==== Supplied text

Thursday, June 25, 2015

Unicorn Horn Charms

Up until unicorns invaded my life I was a polymer clay virgin. To quote Janet, "Now all I want know is how to go. I've tasted blood and I want more." I see this becoming addictive, the polymer clay, not the unicorns. Maybe the unicorns a little bit, they do fart glitter, and oh how I do love glitter.

As with every new journey I embark on, I gobbled up a lot of information before getting started.   One of the tastier bits was this brain tutorial from Sugar Charm Shop.  She's extremely talented, and has been kind enough to share her process for making all manner of things from cute to creepy.  She makes it look so deceptively easy, watching her work is every bit as entertaining as seeing the finished product. 

But enough about her, let us bask in the glory of two logs of clay I twisted together! Making unicorn horns out of polymer clay is not an original idea, but I thought I'd share what happens when you combine this video on marbling clay with this video on making unicorn horns.  I do the eye pin differently, that's my only real contribution here, but I've included some crappy step by step photos of my entire process for anyone that's interested.  They are crappy, trying to photograph white on white in poor lighting didn't work out so well. 

I made a page of a few things that I found especially helpful in getting started with polymer clay, if you are a newbie like me, it might be worth a gander. 

I decided to make "realistic" unicorn horns.  Yep I just decided that this is what unicorn horns really look like in the wild. Unicorns in your dimension may vary, so please adjust your colors accordingly.  I used Premo Sculpey; equal amounts of Accents Translucent and Accents Frost White Glitter and two teeny tiny slivers of Accents Silver. The white and translucent are about 1/8 inch slices off the block.  For the record, the end product was a lot less glittery than I thought it would be.  I'd still use the glitter clay again, but just a plain white would work as well. 

I stacked the clay: white, silver over to the left, translucent, white, silver to the right, translucent. Then roll the stack flat.

Roll it into a log.
Then start the marbling process.  One thing I did different than the video is I brought the ends together in the center and then twisted. Roll it back out and repeat the process a couple more times. 

Roll it back out into a log and cut it in half.  Set the one aside for now and fold, twist and roll the other one.

Cut it in half and roll both halves, tapering the ends.  Then loosely twist them together and get the eye pin ready.

This where I differ from the video.  Gently untwist the horn about halfway down, place the 'eye' of the eye pin in the center and re-twist the horn around it.  The reason for this is the 'eye' is a lot wider than the width of the wire.  Once it's baked this bad boy isn't coming out.

Trim the end flat with a sharp blade. I don't have any clay tools yet so I used the round end of this Lego piece to softly pressed in the center of the end and smooth it flat. It helps to hold the horn as gently as possibly so you don't misshapen it. 

Then I rolled just the edge of the cut end a bit and then rolled the entire horn just a touch.  Really just the teeny tiniest bit, it's so easy to roll out all those wonderful twists you just put in.  If that happens, just cut the horn in half lengthwise, roll into two tapered logs and try again. Repeat with the other log to make a second horn. 

To bake, I used the set up described at The Blue Bottle Tree, with the tile and aluminum pans clipped together.  The horns were placed in the folds of an accordion folded piece of paper so they wouldn't flatten out on the bottom   I baked them at 275 for 1.5 hours. The horns are about 1/2 inch at the widest point.  The Sculpey instructions say a half hour for every 1/4 inch, but I decided to go with the school of thought to bake a little longer just to be on the safe side. 

After they cool, wire wrap the end.  If you are unfamiliar with wire wrapping this is a nice illustration or if you like more detail here's a comprehensive video.  We decorated them with 3mm rhinestones and/or glitter glue. With kids I use Aleene's Fast Grab Tacky glue, upside is it's not toxic, downside is it's not waterproof.  So far E6000 is the only thing I've used that is waterproof, but that stuff is pretty nasty. For both it helps to apply the glue with a toothpick when using those tiny rhinestones.  The glitter glue also wont stay on forever, but its fun while it lasts.

========

Locate "This where I" and "don't misshapen it." in the supplied text, and write out these words with everything between them.

==== Given data

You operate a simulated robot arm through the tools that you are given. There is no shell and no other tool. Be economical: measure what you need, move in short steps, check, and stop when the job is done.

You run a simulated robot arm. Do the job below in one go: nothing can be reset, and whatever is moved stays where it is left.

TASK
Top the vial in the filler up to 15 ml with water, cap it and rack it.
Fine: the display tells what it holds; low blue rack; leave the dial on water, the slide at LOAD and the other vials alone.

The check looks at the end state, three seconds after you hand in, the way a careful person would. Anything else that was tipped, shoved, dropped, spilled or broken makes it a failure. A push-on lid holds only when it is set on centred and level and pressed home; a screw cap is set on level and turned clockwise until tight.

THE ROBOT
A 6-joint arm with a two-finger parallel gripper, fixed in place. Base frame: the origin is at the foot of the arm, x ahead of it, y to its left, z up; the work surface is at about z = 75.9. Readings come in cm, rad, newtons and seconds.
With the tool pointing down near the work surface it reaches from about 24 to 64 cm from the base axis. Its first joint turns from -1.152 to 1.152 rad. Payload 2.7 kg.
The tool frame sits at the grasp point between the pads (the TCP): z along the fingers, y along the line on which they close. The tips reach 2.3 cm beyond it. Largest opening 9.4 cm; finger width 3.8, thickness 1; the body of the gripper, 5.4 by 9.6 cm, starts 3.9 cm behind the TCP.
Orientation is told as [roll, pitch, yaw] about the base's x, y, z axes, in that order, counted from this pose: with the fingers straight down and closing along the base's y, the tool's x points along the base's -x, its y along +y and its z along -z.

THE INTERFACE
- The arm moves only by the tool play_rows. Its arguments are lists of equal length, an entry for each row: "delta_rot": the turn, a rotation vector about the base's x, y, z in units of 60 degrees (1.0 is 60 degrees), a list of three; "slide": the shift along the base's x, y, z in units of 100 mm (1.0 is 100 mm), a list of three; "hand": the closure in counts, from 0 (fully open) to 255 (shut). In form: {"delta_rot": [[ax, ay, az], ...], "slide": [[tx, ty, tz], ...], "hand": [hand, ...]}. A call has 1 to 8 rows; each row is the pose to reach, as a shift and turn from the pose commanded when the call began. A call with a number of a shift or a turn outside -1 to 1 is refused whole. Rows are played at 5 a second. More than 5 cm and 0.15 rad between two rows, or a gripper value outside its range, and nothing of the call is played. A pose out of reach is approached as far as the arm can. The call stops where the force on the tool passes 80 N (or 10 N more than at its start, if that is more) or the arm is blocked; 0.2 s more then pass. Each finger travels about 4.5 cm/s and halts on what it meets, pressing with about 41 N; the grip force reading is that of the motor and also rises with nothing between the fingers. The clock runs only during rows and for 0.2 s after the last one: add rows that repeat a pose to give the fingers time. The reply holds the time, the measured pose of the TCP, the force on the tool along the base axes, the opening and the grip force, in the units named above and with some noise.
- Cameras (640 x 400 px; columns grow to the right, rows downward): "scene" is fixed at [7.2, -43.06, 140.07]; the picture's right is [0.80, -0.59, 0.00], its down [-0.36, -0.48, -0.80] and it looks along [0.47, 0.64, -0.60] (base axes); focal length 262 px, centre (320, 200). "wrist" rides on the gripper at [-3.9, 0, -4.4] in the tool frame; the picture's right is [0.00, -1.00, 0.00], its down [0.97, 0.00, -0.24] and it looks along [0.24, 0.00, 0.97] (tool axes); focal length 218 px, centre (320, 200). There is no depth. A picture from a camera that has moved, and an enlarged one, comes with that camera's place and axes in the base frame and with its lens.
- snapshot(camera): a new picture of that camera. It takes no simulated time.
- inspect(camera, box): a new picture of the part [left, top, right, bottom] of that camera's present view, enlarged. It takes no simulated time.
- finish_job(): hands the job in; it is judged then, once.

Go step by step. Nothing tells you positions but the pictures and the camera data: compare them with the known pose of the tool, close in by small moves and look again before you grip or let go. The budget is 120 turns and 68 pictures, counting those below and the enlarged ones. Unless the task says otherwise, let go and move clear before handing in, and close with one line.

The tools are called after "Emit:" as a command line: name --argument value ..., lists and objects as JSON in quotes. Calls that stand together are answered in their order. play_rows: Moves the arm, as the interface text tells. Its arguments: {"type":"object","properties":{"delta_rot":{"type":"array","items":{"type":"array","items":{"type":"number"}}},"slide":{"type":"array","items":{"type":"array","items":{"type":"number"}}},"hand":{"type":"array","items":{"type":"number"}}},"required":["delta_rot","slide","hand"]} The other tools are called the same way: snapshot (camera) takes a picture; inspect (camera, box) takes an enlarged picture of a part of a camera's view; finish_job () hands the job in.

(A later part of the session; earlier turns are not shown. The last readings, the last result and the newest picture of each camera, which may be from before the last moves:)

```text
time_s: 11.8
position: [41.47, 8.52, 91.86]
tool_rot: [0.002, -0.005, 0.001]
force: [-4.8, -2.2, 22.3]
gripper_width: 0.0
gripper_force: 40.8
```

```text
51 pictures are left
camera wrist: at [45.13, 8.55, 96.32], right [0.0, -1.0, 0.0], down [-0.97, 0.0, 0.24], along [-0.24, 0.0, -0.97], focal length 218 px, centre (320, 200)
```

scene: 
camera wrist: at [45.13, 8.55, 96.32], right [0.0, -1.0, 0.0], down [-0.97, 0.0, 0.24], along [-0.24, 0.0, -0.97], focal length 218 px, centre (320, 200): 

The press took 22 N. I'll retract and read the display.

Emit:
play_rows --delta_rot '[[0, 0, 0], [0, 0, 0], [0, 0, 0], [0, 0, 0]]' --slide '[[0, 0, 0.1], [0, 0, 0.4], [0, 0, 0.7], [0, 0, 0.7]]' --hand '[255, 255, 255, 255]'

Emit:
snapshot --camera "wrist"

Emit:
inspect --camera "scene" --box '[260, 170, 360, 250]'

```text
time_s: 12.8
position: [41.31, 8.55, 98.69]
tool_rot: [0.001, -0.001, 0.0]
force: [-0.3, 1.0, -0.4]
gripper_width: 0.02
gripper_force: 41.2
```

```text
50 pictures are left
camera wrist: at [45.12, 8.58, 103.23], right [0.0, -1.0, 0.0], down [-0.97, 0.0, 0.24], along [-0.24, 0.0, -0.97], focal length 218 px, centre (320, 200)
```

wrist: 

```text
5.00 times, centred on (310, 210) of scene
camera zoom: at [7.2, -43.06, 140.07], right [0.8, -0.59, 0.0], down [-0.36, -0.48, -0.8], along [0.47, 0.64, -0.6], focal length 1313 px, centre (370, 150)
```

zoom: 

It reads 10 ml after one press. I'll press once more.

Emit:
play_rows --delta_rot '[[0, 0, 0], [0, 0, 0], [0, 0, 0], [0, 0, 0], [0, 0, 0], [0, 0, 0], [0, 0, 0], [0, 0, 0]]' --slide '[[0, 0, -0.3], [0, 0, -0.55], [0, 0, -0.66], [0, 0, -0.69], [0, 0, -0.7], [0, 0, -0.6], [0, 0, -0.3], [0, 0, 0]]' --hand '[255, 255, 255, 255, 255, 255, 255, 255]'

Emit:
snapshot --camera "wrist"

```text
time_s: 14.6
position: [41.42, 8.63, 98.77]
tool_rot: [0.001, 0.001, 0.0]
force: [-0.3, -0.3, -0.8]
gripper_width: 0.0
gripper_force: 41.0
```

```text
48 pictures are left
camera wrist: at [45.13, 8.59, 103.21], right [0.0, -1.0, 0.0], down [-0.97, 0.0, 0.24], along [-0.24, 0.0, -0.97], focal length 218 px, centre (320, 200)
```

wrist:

========

— Task response —
This where I differ from the video.  Gently untwist the horn about halfway down, place the 'eye' of the eye pin in the center and re-twist the horn around it.  The reason for this is the 'eye' is a lot wider than the width of the wire.  Once it's baked this bad boy isn't coming out.

Trim the end flat with a sharp blade. I don't have any clay tools yet so I used the round end of this Lego piece to softly pressed in the center of the end and smooth it flat. It helps to hold the horn as gently as possibly so you don't misshapen it.